◆ **WHAT IS ASKED**:
Extract every line that includes the string "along".

◆ **INFORMATION SHOWN**:
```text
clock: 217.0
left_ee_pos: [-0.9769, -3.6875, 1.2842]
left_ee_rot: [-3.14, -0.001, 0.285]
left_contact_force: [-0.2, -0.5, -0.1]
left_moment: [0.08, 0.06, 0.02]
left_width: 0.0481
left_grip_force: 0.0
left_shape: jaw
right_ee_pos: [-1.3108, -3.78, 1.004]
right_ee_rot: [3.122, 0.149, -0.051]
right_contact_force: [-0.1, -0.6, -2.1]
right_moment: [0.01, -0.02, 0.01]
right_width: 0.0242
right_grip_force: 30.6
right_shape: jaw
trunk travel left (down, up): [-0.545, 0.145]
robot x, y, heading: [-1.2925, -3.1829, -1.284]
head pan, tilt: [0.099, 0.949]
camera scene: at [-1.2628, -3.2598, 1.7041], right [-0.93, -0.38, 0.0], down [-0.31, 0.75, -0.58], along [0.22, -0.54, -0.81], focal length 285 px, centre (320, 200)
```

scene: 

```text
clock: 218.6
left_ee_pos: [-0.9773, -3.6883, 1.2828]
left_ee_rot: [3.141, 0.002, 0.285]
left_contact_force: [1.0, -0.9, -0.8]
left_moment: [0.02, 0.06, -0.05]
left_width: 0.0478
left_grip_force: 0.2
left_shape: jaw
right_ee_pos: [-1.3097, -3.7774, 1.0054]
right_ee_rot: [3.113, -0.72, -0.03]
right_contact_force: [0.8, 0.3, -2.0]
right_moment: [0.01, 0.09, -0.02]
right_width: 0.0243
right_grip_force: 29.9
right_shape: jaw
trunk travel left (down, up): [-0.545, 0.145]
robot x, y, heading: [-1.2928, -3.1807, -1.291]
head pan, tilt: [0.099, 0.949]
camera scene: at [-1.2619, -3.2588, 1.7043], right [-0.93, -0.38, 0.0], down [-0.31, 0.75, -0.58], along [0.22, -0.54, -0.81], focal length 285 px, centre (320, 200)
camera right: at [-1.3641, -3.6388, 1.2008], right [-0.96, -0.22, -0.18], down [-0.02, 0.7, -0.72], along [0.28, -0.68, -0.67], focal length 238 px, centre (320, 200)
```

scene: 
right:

◆ **WRITTEN ANSWER**:
camera scene: at [-1.2628, -3.2598, 1.7041], right [-0.93, -0.38, 0.0], down [-0.31, 0.75, -0.58], along [0.22, -0.54, -0.81], focal length 285 px, centre (320, 200)
camera scene: at [-1.2619, -3.2588, 1.7043], right [-0.93, -0.38, 0.0], down [-0.31, 0.75, -0.58], along [0.22, -0.54, -0.81], focal length 285 px, centre (320, 200)
camera right: at [-1.3641, -3.6388, 1.2008], right [-0.96, -0.22, -0.18], down [-0.02, 0.7, -0.72], along [0.28, -0.68, -0.67], focal length 238 px, centre (320, 200)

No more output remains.